====== SUPPLIED INFORMATION ======

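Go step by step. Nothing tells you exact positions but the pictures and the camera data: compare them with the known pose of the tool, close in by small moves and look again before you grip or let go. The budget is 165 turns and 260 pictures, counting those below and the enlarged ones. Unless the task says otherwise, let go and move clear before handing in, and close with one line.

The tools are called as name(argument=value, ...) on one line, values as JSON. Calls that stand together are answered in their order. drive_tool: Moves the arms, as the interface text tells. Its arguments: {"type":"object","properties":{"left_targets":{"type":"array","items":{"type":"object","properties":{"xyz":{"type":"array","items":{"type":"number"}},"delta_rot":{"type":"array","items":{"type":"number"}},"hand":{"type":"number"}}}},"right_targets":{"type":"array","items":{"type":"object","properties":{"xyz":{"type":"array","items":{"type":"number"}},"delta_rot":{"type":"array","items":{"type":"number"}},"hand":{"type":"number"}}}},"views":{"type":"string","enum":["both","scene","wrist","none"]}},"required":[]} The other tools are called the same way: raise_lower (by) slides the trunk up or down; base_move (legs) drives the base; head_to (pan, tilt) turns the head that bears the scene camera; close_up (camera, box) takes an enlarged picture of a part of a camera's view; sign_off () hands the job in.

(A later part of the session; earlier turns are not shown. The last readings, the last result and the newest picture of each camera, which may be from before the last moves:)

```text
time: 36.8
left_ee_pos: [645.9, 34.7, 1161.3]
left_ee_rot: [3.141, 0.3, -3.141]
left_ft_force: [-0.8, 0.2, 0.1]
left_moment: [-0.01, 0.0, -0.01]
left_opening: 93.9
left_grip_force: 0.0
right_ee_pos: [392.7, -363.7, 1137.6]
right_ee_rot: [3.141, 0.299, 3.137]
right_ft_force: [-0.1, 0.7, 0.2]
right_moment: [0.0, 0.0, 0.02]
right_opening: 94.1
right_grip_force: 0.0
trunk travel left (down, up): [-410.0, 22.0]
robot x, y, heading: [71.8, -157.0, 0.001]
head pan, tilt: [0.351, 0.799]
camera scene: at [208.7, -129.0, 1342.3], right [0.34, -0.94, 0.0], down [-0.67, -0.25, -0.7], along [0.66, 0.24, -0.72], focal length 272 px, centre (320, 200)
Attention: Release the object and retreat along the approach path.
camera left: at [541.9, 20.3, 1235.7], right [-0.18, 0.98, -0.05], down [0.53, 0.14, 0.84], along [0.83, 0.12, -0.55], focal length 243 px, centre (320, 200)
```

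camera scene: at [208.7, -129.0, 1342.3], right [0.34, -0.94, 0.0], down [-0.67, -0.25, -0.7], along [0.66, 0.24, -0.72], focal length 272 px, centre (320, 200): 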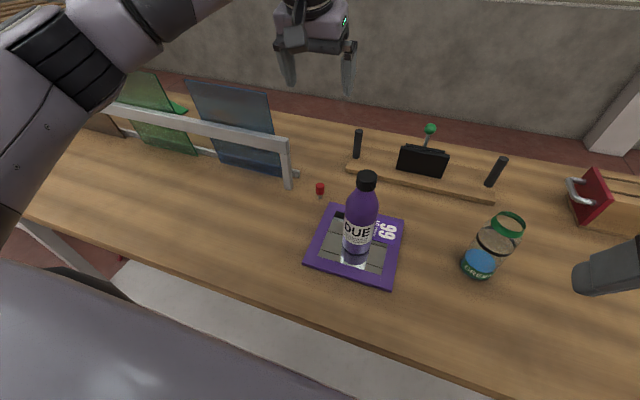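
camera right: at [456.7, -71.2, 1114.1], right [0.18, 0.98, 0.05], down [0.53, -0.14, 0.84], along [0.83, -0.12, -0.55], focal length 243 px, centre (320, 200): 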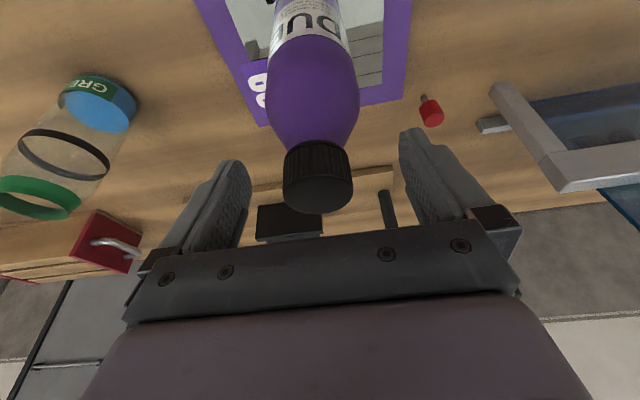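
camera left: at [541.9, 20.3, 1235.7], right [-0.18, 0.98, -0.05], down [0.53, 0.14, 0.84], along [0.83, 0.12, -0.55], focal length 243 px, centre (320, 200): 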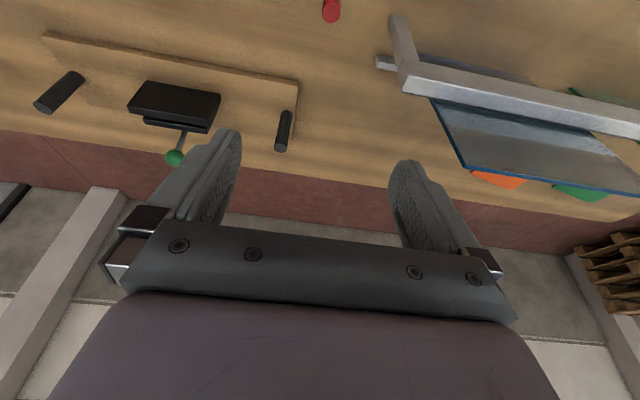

======

THE REQUEST -
How many of the lines above hold the word "tells"? Give only that number.

WORKED ANSWER -
2